In Writing the Breakout Novel, Donald Maass talks about creating characters that have internal conflict. He opines that a character who is fundamentally in conflict with himself will keep viewers/readers glued to the screen/page to see what this troubled character will do next. Will the good side win out? Will he spiral down into the depths of his own bad choices? We can't wait to see. It's instant, automatic tension that pulls us right in.

I witnessed the creation of that character on Lone Star.

The show starts with a good-looking young man who obviously leads a double life. He's got a girlfriend he loves up in one town, then flies home, switches IDs and sweeps his lovely wife off to the bedroom.

Cad.

I'm ready to hit the delete button.

It gets worse. Now it seems not only is he lying his way through his love affairs, but he's swindling grandma out of her investments by selling phony oil shares.

Cad and a thief.

I say out loud to my husband, "Am I supposed to like this guy? Cuz I really don't," with my finger poised over the delete button.

Then they show him meeting his father, the con man progenitor. Seems Dad's in on the deal, and is using his son to grease his way to the "easy life." In fact, it's all part of the Big Con, wherein the son is supposed to take his wife's family business for all it's worth. The only problem is the son wants out. He's tired of having everything be fake in his life, and he thinks he might actually love the girlfriend.

Ok, the finger eases back from the delete button. I want to see where they're going with this.

Next, the son bails out another boy who was put in an impossible position by his dad (Soft Heart), and he turns down the hot lady hitting on him in the hotel lobby (Maybe Not a Cad). Then he tells his Dad off, says he's done with the Con and he's staying with his girlfriend, who he's going to ask to marry him (Ah, True Love Wins!).

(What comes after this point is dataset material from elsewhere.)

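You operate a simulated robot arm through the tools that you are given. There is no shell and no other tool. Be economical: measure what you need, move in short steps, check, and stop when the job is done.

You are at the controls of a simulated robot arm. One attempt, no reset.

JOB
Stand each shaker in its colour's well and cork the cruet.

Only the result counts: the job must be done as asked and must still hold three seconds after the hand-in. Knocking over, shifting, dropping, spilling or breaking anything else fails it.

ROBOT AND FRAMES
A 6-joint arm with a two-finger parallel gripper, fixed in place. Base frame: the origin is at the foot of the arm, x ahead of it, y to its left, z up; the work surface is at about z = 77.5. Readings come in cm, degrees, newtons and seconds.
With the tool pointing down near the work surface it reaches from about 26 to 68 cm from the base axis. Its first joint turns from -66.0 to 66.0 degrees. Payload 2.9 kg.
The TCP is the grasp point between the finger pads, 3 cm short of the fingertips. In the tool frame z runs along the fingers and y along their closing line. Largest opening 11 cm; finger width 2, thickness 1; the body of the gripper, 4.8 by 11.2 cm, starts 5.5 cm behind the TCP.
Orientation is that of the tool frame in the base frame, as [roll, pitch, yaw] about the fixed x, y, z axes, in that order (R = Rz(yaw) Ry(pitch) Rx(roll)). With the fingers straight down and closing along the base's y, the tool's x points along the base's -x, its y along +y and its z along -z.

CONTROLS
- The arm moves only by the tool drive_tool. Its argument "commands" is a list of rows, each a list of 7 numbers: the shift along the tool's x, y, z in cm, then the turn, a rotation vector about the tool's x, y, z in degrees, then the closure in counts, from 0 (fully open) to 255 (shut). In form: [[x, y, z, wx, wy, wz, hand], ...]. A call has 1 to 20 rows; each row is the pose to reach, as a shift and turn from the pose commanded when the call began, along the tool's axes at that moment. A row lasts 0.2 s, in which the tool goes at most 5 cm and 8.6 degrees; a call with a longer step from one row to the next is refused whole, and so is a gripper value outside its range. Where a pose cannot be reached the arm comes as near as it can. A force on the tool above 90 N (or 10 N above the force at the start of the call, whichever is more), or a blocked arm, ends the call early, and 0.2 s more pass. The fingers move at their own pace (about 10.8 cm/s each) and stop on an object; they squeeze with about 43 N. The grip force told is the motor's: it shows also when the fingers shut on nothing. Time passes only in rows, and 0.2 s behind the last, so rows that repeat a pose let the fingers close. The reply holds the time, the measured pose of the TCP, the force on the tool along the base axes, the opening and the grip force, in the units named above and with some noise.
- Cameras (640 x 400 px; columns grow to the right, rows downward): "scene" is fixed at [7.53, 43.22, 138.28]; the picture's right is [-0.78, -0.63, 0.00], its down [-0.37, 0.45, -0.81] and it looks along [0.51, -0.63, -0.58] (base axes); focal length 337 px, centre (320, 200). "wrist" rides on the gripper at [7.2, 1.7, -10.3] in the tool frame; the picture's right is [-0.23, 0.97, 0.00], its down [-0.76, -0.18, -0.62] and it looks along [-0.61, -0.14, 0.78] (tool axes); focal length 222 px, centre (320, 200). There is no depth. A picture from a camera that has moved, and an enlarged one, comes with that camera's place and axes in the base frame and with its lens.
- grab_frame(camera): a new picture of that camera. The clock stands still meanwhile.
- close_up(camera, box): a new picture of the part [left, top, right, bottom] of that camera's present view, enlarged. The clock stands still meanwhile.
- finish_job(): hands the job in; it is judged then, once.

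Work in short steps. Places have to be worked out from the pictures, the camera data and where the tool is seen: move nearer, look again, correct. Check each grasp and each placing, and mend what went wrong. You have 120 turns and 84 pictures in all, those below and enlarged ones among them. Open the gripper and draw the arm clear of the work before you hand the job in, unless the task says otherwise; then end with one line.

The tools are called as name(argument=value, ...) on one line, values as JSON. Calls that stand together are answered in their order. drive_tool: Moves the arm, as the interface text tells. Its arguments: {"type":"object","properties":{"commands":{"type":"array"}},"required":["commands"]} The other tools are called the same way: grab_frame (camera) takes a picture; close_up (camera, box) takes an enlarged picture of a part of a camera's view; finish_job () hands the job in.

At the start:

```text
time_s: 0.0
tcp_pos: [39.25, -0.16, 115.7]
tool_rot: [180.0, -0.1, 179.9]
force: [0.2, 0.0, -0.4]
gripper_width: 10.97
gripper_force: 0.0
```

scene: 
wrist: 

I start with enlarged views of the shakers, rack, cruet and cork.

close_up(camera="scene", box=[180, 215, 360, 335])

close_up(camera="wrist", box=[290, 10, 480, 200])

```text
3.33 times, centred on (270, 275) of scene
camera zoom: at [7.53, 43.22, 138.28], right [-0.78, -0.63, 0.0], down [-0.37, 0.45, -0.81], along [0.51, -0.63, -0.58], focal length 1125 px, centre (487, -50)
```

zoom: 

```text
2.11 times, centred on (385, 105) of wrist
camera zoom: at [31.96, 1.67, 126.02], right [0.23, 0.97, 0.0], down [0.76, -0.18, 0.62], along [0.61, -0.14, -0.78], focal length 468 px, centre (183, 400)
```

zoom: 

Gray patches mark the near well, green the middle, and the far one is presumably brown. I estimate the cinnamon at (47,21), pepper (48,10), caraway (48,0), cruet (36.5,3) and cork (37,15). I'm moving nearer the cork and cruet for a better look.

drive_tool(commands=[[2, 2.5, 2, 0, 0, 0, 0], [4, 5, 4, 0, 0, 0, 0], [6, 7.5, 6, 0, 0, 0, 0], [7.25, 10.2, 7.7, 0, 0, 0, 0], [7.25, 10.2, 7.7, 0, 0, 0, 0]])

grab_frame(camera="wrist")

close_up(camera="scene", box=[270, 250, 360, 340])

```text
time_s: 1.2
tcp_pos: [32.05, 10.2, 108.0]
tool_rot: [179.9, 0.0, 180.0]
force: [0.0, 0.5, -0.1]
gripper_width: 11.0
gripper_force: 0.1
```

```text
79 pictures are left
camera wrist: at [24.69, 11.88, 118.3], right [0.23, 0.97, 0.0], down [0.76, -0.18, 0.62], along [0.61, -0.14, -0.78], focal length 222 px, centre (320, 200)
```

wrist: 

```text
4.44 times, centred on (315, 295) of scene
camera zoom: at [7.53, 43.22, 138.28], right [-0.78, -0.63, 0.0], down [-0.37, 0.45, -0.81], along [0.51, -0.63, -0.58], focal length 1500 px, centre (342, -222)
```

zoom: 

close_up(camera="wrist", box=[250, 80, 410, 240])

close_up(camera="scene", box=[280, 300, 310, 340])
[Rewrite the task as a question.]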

But then he changes his mind in the middle of the night, knowing that if he stays, his girlfriend will be buried in the investment scandal when it unravels. He goes back to his wife, determined to make THAT lie into a reality. When he barely escapes being exposed as a fraud there, he decides that he has to make it all right - he's going to borrow the money from his wife's family, and pay back the investors in the girlfriend's town. But to do that, he has to stay with both women, to keep from having everything come undone.

Now I'm completely riveted. He's a cad, but his dad made him that way. He's determined not to lie, cheat, and steal anymore, but he has to lie, cheat, and steal to get out of the mess he's made of his life.

How can this possibly work??

This post is epic (in size), but here's the upshot: Create a character with massive internal conflict. Marry the internal conflict to external conflict with heinous consequences. Your readers won't be able to look away.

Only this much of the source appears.